===== Data section =====

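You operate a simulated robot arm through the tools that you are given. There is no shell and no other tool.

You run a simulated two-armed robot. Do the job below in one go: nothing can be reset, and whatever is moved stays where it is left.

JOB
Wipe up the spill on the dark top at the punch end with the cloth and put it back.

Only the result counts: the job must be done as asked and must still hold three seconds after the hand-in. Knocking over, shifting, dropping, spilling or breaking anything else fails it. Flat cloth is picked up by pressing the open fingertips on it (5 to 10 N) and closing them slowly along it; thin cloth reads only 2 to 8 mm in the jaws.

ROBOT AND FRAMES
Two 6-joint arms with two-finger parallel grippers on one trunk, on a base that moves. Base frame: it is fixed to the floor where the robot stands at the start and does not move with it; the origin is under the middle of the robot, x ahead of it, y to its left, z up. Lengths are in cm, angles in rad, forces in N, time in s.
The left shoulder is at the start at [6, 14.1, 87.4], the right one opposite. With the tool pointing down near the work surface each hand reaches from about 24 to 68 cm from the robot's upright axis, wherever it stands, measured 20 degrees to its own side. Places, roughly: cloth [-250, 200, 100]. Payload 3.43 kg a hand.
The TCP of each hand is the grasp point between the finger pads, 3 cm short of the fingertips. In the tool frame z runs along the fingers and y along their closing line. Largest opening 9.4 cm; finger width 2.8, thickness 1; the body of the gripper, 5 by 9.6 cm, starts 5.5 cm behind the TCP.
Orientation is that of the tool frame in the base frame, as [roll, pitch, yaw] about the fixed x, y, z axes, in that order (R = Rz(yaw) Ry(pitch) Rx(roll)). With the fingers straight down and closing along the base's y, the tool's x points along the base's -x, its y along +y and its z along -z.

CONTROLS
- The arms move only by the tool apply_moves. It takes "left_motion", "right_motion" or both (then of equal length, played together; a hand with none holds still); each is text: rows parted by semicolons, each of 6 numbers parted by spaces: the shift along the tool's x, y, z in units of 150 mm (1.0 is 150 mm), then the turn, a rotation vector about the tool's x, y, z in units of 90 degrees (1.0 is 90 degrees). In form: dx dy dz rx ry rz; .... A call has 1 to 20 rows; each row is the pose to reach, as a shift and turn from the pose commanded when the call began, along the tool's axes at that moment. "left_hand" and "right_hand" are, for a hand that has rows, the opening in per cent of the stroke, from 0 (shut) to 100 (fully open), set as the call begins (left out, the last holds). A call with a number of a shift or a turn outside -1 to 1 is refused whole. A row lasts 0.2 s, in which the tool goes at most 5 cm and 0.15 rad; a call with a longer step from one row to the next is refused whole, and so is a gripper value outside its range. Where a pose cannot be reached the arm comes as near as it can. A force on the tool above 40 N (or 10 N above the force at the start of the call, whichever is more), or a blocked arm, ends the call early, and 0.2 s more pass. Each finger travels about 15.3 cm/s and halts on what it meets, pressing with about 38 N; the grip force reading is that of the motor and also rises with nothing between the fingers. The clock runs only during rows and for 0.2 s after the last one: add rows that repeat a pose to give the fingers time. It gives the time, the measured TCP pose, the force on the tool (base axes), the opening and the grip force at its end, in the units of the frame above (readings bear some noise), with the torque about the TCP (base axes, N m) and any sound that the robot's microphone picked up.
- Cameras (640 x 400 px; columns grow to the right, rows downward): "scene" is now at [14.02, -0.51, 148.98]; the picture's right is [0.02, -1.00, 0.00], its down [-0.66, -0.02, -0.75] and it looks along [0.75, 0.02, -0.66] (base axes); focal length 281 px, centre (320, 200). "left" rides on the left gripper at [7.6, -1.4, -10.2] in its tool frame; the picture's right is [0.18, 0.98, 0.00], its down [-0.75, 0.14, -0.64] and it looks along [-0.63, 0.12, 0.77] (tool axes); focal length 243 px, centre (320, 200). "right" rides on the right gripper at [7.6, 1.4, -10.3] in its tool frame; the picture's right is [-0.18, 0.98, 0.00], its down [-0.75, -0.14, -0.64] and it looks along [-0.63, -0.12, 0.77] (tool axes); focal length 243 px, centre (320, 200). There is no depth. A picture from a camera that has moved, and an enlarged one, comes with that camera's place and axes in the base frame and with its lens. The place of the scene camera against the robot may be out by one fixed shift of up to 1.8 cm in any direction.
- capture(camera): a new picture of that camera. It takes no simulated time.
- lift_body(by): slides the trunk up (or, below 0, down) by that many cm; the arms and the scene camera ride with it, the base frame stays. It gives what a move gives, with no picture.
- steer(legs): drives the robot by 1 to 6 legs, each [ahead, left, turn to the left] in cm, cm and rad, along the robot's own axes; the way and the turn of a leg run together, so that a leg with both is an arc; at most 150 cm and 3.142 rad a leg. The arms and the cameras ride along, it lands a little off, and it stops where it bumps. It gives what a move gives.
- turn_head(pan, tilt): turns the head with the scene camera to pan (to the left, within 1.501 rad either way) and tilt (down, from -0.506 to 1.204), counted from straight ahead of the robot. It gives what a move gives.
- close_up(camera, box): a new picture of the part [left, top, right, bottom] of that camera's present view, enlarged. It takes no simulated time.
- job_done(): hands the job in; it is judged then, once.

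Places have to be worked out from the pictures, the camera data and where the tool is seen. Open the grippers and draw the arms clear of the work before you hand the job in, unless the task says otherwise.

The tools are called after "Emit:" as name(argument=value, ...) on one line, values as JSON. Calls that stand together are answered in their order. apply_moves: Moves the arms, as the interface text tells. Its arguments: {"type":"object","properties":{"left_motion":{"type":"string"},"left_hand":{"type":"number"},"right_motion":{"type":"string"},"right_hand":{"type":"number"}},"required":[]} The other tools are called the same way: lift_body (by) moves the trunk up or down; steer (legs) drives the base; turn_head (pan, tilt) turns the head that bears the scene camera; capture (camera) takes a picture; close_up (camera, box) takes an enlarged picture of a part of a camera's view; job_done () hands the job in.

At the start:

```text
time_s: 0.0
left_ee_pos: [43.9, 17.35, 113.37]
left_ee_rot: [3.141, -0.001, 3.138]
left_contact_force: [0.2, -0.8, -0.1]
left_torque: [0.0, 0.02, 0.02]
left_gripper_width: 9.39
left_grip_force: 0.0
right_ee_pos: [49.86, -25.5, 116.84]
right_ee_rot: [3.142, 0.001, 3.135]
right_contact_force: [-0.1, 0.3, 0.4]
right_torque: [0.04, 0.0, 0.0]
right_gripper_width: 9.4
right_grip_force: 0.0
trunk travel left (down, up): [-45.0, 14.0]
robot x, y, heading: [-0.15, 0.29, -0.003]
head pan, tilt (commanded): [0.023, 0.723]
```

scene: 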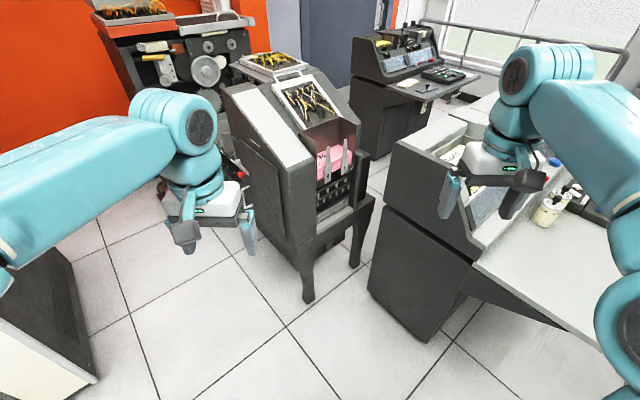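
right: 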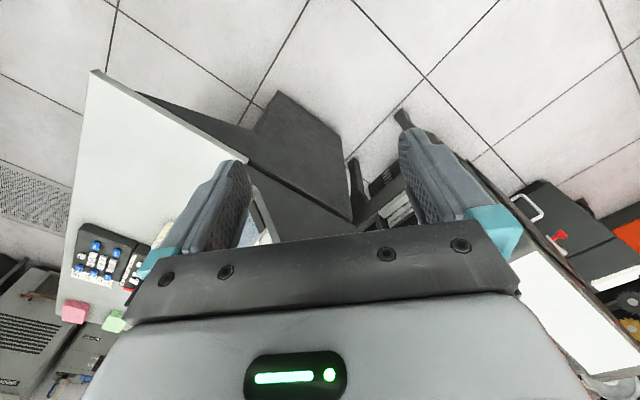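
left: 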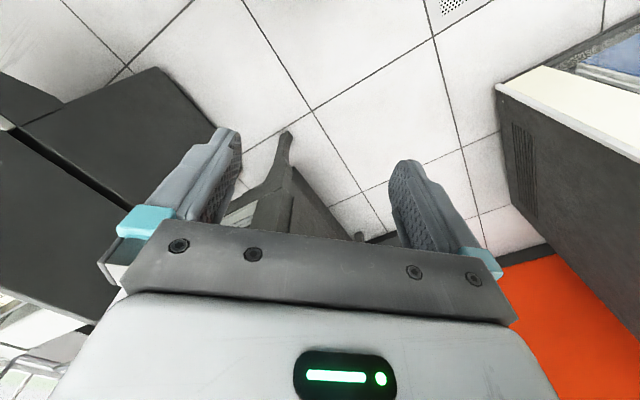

=====

_Written request:_ Locate the string "trunk" in the listing above and copy every line where it occurs.

_Task response:_
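Two 6-joint arms with two-finger parallel grippers on one trunk, on a base that moves. Base frame: it is fixed to the floor where the robot stands at the start and does not move with it; the origin is under the middle of the robot, x ahead of it, y to its left, z up. Lengths are in cm, angles in rad, forces in N, time in s.
- lift_body(by): slides the trunk up (or, below 0, down) by that many cm; the arms and the scene camera ride with it, the base frame stays. It gives what a move gives, with no picture.
The tools are called after "Emit:" as name(argument=value, ...) on one line, values as JSON. Calls that stand together are answered in their order. apply_moves: Moves the arms, as the interface text tells. Its arguments: {"type":"object","properties":{"left_motion":{"type":"string"},"left_hand":{"type":"number"},"right_motion":{"type":"string"},"right_hand":{"type":"number"}},"required":[]} The other tools are called the same way: lift_body (by) moves the trunk up or down; steer (legs) drives the base; turn_head (pan, tilt) turns the head that bears the scene camera; capture (camera) takes a picture; close_up (camera, box) takes an enlarged picture of a part of a camera's view; job_done () hands the job in.
trunk travel left (down, up): [-45.0, 14.0]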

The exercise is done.